WORK TO COMPLETE:
Cite the selected passage exactly. Begin with "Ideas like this" and finish with "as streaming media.".

PROVIDED DATA:
%%

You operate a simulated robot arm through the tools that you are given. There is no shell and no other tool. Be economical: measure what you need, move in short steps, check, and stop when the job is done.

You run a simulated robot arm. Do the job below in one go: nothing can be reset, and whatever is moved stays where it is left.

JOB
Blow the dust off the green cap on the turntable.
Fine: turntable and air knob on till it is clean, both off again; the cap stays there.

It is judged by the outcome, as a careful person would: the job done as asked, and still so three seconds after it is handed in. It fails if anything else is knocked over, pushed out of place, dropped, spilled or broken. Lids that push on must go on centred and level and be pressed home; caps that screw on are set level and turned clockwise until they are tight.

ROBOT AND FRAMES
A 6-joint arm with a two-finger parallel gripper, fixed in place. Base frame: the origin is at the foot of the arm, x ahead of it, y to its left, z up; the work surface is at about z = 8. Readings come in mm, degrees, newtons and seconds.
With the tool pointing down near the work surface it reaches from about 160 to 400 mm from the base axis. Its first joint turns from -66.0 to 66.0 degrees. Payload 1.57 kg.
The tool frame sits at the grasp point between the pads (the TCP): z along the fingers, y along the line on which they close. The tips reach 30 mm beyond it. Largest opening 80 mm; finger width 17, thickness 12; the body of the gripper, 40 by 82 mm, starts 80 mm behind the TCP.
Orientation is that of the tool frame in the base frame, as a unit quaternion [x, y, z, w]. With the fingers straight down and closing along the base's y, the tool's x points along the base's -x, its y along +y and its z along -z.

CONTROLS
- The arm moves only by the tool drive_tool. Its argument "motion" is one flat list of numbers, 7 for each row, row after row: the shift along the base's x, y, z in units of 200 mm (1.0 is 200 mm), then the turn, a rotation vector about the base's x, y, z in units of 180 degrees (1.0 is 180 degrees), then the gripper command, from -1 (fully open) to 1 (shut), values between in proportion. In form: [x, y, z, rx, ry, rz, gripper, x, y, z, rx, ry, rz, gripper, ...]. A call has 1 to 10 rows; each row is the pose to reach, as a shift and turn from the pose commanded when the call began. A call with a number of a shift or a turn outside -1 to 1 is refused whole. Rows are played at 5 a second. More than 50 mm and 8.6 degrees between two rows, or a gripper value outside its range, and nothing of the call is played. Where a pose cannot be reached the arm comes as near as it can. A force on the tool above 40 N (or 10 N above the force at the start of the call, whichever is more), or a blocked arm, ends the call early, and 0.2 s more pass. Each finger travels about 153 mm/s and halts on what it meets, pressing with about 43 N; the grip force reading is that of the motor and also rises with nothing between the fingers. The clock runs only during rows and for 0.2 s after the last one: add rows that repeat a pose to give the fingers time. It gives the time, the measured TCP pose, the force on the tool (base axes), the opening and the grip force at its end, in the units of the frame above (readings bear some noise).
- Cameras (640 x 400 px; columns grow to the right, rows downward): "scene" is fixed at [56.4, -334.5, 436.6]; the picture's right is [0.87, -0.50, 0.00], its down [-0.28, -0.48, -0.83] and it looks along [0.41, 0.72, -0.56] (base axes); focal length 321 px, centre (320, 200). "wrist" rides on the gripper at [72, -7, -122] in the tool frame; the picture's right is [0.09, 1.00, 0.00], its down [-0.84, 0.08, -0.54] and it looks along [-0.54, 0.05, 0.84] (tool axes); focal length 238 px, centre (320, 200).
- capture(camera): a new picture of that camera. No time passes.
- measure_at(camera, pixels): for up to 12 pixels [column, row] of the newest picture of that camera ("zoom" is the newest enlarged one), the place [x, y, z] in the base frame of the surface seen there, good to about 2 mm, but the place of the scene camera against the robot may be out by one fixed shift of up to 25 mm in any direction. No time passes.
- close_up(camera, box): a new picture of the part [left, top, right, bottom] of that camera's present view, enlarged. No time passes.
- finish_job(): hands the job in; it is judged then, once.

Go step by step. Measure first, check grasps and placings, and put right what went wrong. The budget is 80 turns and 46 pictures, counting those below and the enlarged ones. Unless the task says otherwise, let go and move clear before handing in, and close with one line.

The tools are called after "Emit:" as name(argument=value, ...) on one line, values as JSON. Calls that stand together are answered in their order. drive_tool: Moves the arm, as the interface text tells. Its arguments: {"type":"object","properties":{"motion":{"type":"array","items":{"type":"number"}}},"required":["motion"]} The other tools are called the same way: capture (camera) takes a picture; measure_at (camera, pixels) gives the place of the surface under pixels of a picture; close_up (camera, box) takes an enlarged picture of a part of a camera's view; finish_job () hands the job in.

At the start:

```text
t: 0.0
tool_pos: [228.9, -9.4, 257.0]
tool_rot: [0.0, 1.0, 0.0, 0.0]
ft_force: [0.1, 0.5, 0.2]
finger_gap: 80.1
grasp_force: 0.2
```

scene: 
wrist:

%%

SELECTED PASSAGE:
%%

On 2016-12-28 05:29, Jerome Shawstad wrote:
> I've no idea whether this will be welcomed as a good idea (as it could 
> drag in other developers and advance it's acceptance/use), rejected as 
> a bad idea, or even resented as a trespassing idea.  :)  But has 
> anyone ever considered offering or trying to integrate the workings of 
> Codec2 into a better known or/and more popular codec for use in 
> specific modes?

Ideas like this pop up on this list every now and then, most recently 
earlier this year. But that was about coming up with a container if I 
remember correctly, not smushing together two codecs

> For instance right now Opus is pretty much the king of all lossy 
> codecs to my knowledge.  It beats everyone at every bitrate across the 
> board without exception at least down to 8kbps or so and can be used 
> in various specialized uses such as realtime communication with low 
> latency, not only latency-irrelevant uses such as streaming media.  
> Although Codec2 is based on totally different principles, in my not so 
> humble opinion it is the king of low bitrate voice only codecs that 
> i've heard.  The whole reason I joined the mailing list was due to 
> interest in the codec over that fact, having compared it to every 
> other super low bitrate codec i'd listened to including the standards 
> like MELPe.
> It would not be unprecedented to have totally different compression 
> algorythms under 'special modes' for lower bitrate, I believe Windows 
> WMA9 did that having separate modes for lossless, lossy music, and 
> lossy voice.  I do not know the rate of finalization of Opus but I do 
> know that if any kind of merging or enhancements would ever join the 
> project, it would make sense to have it happen earlier instead of 
> later when it's too late to be a part of the state of the art.

I'm not sure if you know, but Opus is already the combination of two 
codes. Skype's SILK for the voice part (frequencies below 8 kHz) and 
CELT for the "music" part (frequencies above 8 kHz). Opus is also quite 
finalized as I understand it. I stopped following its development some 
time ago, so I may be wrong

> Alternately it could join some other audio codec if there is anything 
> on the horizon that looks to out-everything Opus, but I have not heard 
> of it.  Unlike in the world of video where it's gone from h264 to h265 
> and VP9 to VP10, i'm not aware of any other "nextgen" audio codecs 
> that threaten to even match let alone dethrone Opus, though i'm all 
> ears if anyone is aware of them.  Since Codec2 seems the best of the 
> best voice codecs even early in it's state to me it seems like a match 
> made in heaven - and i'll freely admit wanting to have the ability to 
> conveniently play Codec2 files on everything from computers to mobile 
> phones in the future, and maybe even dedicated hardware later.

%%

TASK OUTPUT:
Ideas like this pop up on this list every now and then, most recently 
earlier this year. But that was about coming up with a container if I 
remember correctly, not smushing together two codecs

> For instance right now Opus is pretty much the king of all lossy 
> codecs to my knowledge.  It beats everyone at every bitrate across the 
> board without exception at least down to 8kbps or so and can be used 
> in various specialized uses such as realtime communication with low 
> latency, not only latency-irrelevant uses such as streaming media.